Eventually, Norwegian law was strengthened so that not only production and distribution, but also possession of child abuse images became criminal offenses. This represented an important ethical and legal recognition:
The market cannot be separated from the abuse itself.
The person who possesses the images also helps sustain the demand.
Today, this understanding may appear obvious. But during the late 1980s, it was far from self-evident.
Technology Changes. Human Nature Does Not Always Change With It.
Looking back today, I am struck by how rapidly technology evolved—and how slowly ethical reflection often follows behind.
During the 1980s, the issue involved videotapes, mail-order systems, and hidden distribution networks.

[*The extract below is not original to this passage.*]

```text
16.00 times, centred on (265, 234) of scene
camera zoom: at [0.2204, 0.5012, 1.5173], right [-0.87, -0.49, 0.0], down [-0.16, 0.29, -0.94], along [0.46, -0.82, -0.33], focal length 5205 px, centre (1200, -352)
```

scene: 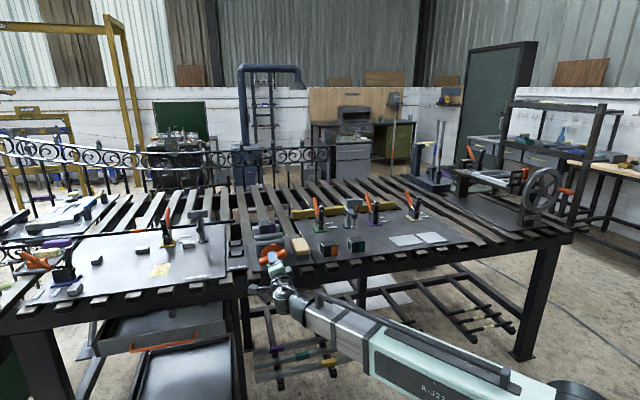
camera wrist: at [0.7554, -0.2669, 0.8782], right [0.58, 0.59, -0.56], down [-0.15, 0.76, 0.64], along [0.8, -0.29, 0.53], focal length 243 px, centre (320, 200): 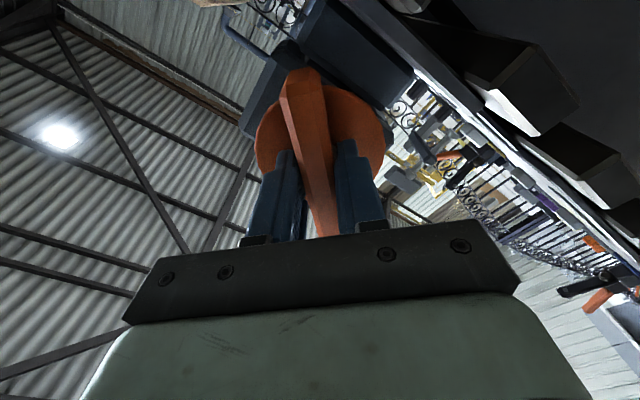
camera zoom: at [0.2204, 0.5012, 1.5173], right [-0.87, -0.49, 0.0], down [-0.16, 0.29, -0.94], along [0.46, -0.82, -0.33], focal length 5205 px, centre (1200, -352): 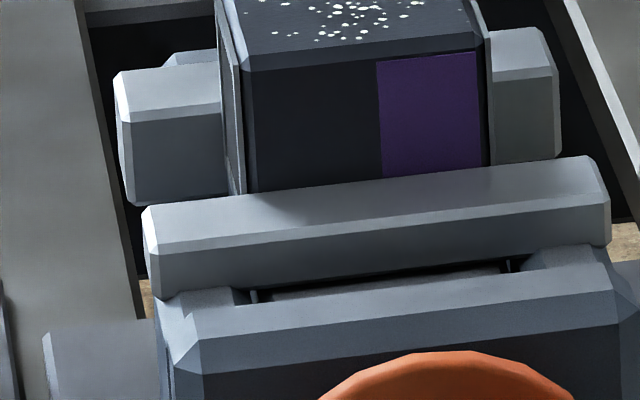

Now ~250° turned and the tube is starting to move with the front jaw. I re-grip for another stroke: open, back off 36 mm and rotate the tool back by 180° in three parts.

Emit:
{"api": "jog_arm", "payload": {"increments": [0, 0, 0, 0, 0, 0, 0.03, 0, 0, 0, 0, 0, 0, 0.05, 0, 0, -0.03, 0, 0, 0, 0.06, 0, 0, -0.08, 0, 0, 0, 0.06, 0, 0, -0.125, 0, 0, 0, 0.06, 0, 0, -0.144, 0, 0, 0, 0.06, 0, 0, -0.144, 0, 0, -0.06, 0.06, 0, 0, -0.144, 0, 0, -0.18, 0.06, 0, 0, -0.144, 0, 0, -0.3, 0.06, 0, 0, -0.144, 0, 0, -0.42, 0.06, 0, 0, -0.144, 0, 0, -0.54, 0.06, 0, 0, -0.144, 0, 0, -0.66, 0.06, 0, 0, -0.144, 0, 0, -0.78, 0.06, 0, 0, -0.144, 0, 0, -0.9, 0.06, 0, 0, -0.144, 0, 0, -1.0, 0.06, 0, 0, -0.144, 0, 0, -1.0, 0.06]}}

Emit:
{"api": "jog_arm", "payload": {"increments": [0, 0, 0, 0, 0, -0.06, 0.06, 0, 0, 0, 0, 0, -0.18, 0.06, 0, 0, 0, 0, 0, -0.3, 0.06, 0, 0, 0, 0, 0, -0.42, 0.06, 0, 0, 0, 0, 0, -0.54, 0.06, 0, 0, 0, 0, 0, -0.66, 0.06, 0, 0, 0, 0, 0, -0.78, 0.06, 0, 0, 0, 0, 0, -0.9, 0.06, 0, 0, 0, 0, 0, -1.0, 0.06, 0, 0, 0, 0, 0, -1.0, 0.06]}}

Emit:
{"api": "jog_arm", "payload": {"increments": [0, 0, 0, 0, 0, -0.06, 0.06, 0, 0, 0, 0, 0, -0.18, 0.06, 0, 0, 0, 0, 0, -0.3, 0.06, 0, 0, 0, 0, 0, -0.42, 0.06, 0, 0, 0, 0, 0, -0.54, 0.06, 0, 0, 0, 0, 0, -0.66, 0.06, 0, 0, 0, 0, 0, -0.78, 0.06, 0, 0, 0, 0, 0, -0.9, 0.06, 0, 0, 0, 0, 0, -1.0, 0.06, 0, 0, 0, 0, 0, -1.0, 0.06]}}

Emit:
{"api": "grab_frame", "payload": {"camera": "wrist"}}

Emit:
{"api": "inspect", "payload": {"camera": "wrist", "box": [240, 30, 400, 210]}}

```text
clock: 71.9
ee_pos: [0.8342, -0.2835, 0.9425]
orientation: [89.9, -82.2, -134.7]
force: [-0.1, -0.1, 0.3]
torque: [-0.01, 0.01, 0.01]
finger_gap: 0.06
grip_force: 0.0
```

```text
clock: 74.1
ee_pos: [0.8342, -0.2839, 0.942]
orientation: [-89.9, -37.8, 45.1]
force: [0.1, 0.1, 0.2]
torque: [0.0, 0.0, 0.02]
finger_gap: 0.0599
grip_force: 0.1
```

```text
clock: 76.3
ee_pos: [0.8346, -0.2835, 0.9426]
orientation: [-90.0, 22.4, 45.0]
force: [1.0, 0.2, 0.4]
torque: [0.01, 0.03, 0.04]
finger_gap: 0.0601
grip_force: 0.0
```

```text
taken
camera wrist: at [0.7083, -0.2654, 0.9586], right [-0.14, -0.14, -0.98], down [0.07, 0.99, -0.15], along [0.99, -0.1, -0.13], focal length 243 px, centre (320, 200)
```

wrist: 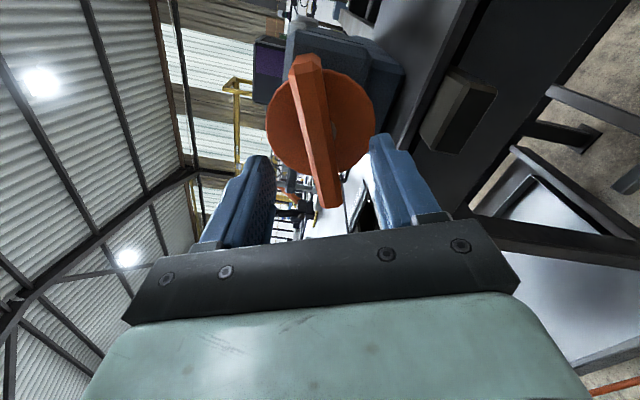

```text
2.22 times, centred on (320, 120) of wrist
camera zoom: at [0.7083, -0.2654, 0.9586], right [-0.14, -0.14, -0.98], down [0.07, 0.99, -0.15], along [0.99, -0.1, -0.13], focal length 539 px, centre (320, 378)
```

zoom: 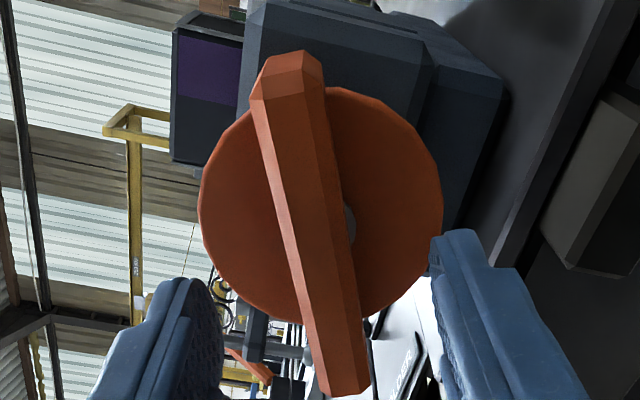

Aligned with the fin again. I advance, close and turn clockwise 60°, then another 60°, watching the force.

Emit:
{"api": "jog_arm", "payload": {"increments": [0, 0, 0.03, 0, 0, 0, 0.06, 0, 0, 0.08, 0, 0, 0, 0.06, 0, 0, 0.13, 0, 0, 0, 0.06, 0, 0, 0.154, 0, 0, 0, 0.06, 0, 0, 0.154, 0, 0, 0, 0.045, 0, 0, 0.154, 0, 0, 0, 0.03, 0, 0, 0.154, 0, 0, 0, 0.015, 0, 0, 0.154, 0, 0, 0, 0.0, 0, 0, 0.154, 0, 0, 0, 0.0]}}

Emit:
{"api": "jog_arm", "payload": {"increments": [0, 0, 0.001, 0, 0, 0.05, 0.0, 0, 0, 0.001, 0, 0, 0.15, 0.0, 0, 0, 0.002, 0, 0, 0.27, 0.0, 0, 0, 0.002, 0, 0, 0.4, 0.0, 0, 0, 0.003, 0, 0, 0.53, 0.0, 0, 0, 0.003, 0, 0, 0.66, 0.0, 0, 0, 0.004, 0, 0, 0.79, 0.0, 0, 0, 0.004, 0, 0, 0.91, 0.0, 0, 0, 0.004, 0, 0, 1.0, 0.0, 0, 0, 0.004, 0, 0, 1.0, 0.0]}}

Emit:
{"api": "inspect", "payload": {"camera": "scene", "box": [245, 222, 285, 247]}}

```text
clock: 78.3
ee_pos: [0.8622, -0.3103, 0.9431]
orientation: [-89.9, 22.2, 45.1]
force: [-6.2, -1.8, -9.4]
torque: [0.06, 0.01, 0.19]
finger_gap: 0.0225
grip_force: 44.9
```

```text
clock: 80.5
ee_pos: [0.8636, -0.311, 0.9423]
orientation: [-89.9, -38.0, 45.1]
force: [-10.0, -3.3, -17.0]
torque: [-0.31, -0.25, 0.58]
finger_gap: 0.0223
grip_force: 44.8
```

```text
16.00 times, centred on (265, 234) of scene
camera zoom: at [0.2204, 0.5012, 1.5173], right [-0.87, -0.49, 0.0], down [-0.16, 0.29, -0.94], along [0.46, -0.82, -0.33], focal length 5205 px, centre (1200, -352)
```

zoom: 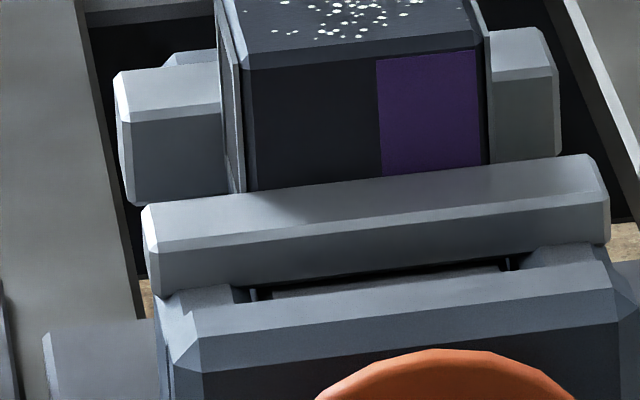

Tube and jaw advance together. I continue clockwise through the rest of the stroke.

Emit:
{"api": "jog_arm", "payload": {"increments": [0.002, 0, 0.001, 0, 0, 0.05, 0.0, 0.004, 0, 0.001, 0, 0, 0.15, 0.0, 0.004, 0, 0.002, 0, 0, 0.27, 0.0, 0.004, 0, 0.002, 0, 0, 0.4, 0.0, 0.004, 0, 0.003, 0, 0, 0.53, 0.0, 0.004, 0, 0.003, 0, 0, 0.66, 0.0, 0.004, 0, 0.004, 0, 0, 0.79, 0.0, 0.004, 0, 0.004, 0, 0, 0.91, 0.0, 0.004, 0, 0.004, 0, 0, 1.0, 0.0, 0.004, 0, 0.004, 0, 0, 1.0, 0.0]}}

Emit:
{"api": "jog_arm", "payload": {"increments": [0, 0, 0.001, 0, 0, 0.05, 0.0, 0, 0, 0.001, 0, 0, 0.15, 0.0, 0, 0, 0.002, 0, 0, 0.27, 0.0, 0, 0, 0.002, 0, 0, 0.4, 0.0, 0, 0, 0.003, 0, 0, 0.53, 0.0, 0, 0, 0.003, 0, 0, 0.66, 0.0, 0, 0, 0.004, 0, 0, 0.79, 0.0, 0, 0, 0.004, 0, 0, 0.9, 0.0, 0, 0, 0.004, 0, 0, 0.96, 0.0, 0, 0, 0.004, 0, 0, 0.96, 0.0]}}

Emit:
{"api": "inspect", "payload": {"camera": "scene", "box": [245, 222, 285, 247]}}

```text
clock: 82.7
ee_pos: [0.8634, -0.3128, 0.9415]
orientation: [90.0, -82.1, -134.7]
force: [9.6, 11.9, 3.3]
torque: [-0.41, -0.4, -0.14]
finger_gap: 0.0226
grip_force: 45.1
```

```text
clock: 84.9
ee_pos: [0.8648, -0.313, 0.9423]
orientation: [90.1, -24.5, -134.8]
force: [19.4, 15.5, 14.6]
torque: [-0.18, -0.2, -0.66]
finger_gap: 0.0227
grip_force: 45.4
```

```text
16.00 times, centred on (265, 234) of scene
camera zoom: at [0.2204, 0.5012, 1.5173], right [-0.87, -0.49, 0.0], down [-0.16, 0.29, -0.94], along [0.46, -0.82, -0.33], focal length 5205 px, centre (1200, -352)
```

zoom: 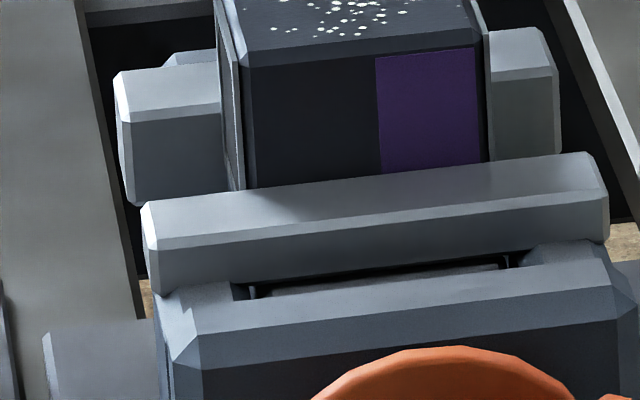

Today we live in a digital world where images can spread globally within seconds.
The VHS tapes are gone.
The market is not gone.
The mechanisms still remain:
silence,
demand,
normalization,
the distance between action and consequence.
Perhaps this is one of the greatest challenges of modern society:
human beings continually develop technology faster than they develop moral maturity.
What Remains
When I read the report today, I also encounter a younger version of myself.
A social worker trying to understand something society still lacked language for.
A man gradually discovering how dark certain aspects of human life can become.
But also someone who learned how essential it is that at least some people dare to look directly at reality.
I do not believe such reports change the world on their own.
But sometimes they can help break a silence.
And perhaps all genuine social responsibility begins precisely there:
In the moment a society stops treating abuse as isolated incidents—
and begins to understand the markets, structures, and silences that make such abuse possible.
References
Pettersen, K. T. (1990). Report on child pornography. Submitted to the Norwegian Ministry of Justice, January 2, 1990.
Norwegian Official Report (NOU) 1982:26. Criminal legislation concerning sexual offenses. Oslo: Universitetsforlaget.
Sætre, M., Holter, H., & Jebsen, E. (1986). Coerced into sexuality. Oslo: Cappelen.